== Document extract ==
════════
Having said that, allow me to contradict myself. I do have a number of things I'm seeking improvement on in the near future.
• Fitness. I've been working out for 45 minutes each weekday for 12 weeks now. I'm not going to pat myself on the back until I make a full year. My purpose is to fully realize that this is how it's going to be for the rest of my life. This is base, this is the new normal. Fitness every day. Better get used to it now. I've learned that this goal is more about discipline than anything else. I certainly haven't grown to enjoy working out more. I've just been better at forcing myself to do it.
•Discipline. Going to sleep early. Getting enough sleep. Eating right. Drinking less. More exercise. Total body care. Staying within our budget. Saving more. Better work habits. Regular blogging. Setting a more comprehensive work schedule for myself. Sticking to the work schedule. Shedding the bullshit stuff I do during the day that doesn't move me forward toward my goals.
•Chutzpah. With my art. Boldness in making art, yes, but also in selling myself as an artist. This involves cultivating my own self-confidence as well as shamelessly marketing my work to everyone I can. It means ignoring the fear I feel when faced with those things. It means launching my art career into orbit. Well, maybe I've already launched, but I haven't reached orbit yet. Not by my standards, and not by a long shot.
════════
== Data ==

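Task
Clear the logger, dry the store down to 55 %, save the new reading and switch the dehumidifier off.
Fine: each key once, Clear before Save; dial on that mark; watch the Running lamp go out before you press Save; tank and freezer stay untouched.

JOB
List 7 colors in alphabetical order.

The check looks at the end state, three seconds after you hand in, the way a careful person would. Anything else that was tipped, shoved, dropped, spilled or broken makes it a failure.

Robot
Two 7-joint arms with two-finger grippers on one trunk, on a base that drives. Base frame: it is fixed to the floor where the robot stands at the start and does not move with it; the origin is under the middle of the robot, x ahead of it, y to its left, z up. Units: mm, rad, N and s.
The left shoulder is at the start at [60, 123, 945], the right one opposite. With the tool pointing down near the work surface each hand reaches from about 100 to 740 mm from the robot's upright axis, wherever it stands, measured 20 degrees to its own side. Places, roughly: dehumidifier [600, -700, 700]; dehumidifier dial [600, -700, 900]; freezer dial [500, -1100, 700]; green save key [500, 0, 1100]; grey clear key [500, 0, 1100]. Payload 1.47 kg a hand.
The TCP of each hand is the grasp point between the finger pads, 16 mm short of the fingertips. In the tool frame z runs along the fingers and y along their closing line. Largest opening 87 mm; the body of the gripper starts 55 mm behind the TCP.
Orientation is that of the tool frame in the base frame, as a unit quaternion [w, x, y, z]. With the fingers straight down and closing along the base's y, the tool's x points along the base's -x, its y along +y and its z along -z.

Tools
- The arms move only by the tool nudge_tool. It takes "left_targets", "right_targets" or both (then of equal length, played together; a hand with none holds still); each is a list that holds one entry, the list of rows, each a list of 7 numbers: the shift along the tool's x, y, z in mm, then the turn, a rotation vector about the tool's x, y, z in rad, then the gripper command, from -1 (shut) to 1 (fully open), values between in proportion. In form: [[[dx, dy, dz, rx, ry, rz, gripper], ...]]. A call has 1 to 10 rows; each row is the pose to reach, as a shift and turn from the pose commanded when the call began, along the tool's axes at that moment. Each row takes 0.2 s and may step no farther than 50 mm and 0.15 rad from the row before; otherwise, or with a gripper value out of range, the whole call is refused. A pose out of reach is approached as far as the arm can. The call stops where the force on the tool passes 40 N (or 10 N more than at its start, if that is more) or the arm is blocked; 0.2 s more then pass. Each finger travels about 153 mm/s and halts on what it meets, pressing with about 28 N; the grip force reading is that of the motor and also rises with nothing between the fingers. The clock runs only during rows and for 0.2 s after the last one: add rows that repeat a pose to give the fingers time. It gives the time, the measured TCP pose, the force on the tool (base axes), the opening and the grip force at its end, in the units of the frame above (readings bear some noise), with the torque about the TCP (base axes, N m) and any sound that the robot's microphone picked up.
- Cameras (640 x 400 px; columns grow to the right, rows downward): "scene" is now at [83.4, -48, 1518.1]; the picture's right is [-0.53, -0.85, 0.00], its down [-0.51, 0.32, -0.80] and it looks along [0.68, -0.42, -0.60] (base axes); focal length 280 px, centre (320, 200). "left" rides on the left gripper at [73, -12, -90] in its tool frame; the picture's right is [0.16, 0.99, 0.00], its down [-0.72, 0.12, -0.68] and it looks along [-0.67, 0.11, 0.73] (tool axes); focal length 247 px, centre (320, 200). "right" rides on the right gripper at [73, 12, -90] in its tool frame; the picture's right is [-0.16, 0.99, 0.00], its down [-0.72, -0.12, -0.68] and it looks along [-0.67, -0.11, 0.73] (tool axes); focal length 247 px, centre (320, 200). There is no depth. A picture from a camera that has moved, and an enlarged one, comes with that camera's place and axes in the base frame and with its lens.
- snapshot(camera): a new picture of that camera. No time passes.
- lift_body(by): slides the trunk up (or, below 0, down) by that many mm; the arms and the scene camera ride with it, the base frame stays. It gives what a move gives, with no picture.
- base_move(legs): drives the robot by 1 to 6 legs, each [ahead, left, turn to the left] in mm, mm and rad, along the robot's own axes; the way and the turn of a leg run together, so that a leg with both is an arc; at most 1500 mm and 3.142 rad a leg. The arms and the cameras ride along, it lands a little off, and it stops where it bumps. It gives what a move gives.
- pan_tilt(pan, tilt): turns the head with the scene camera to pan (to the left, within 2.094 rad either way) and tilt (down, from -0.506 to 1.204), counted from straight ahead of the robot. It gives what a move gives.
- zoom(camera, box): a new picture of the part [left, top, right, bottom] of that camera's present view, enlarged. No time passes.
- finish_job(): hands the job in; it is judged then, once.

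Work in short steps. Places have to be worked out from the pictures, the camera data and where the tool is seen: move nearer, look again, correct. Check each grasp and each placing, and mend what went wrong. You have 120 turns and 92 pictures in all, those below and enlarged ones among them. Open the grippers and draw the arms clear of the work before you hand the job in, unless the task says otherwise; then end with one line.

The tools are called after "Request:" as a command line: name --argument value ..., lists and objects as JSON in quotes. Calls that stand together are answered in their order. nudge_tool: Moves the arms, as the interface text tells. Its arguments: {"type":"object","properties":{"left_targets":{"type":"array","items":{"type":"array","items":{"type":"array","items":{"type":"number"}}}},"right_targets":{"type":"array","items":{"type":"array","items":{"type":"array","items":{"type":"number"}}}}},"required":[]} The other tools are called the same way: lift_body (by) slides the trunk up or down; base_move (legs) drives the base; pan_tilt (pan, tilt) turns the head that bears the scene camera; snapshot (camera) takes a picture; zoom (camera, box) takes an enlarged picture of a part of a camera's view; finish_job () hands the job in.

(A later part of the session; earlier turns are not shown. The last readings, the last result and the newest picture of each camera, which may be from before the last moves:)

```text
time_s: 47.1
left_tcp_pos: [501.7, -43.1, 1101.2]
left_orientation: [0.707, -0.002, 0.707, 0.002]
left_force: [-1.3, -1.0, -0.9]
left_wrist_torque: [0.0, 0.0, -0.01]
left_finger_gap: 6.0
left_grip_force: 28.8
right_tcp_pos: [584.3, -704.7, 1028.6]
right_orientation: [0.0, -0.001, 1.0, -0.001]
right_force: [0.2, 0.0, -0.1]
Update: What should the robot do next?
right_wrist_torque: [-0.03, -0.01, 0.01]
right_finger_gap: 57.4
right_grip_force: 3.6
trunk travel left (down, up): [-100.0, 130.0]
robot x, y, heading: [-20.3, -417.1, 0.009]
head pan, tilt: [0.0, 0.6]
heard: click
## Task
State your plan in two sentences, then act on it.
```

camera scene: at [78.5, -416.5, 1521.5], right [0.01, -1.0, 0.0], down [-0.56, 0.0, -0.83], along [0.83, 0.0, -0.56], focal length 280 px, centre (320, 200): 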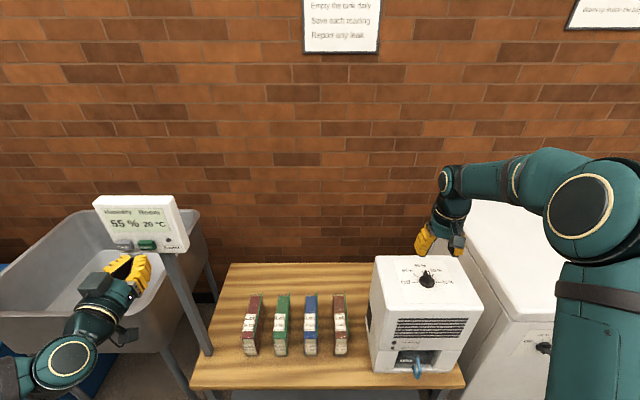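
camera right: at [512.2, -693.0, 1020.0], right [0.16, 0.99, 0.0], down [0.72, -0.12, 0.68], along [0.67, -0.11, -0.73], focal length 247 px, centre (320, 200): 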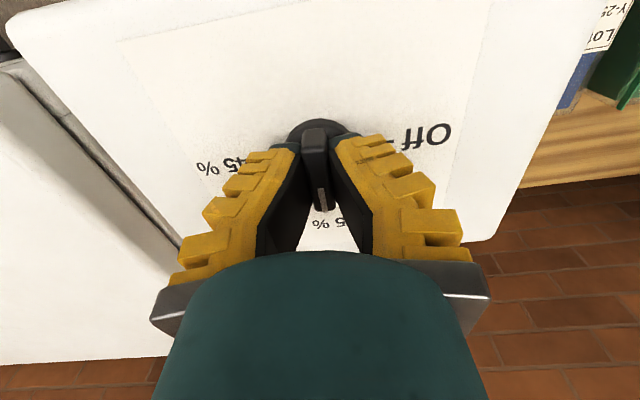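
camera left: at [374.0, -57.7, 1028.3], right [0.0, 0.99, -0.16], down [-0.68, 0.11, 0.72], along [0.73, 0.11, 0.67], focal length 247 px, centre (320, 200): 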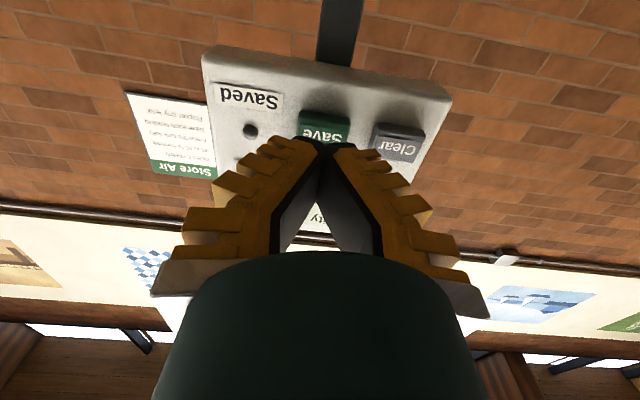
════════
== To do ==
1. Copy the part of the document extract from the words "Having said that, allow" through the words "myself to do it.".
2. Keep the document extract going from its last sentence.

== Outputs ==
1.
Having said that, allow me to contradict myself. I do have a number of things I'm seeking improvement on in the near future.
• Fitness. I've been working out for 45 minutes each weekday for 12 weeks now. I'm not going to pat myself on the back until I make a full year. My purpose is to fully realize that this is how it's going to be for the rest of my life. This is base, this is the new normal. Fitness every day. Better get used to it now. I've learned that this goal is more about discipline than anything else. I certainly haven't grown to enjoy working out more. I've just been better at forcing myself to do it.

2.
•"Relax and Focus." That's sort of been a new mantra of mine lately. All things are improved when filtered through the "Relax and Focus" mentality. I finally managed to finish reading 7 Habits this year, and my favorite part was the concept of response-ability. The opposite of being reactionary. Pausing and considering before speaking and acting. Refusing to be controlled by my habits, old scripts, and emotions.
•Meeting new people, Making new friends. I know a number of people whom I met by chance, but ended up as the most important people in my entire life. One day you're talking to some dude in your college history class, a few months later he introduces you to your soulmate, and 4 years after that he's the best man at your wedding. For instance.
•Deepening relationships with current friends. Do you ever get the feeling that people who have known you for years still only see you as a cardboard cutout? I'm never sure who's fault that is, but for propriety's sake, I'll go with both of ours. This applies to some of my better friendships too. They can always be improved. I'm game if you are. Let's get to know each other better.
•Reading more. I'd like to read as much fiction as I do non-fiction. Brain food means creativity as well as information. I've pretty much only read non-fiction for years now. In 2009 I read Crimson Petal and The White, which my friend had been trying to get me to read since I was 23 and it was life-changing. Beautiful words, compelling story, dynamic characters. LIFE. CHANGING. (Somewhere in the distance my husband is cursing me because I haven't yet read The Hobbit, and he has read Wuthering Heights, books we recommended to each other 10 years ago.) (I really am a terrible person.)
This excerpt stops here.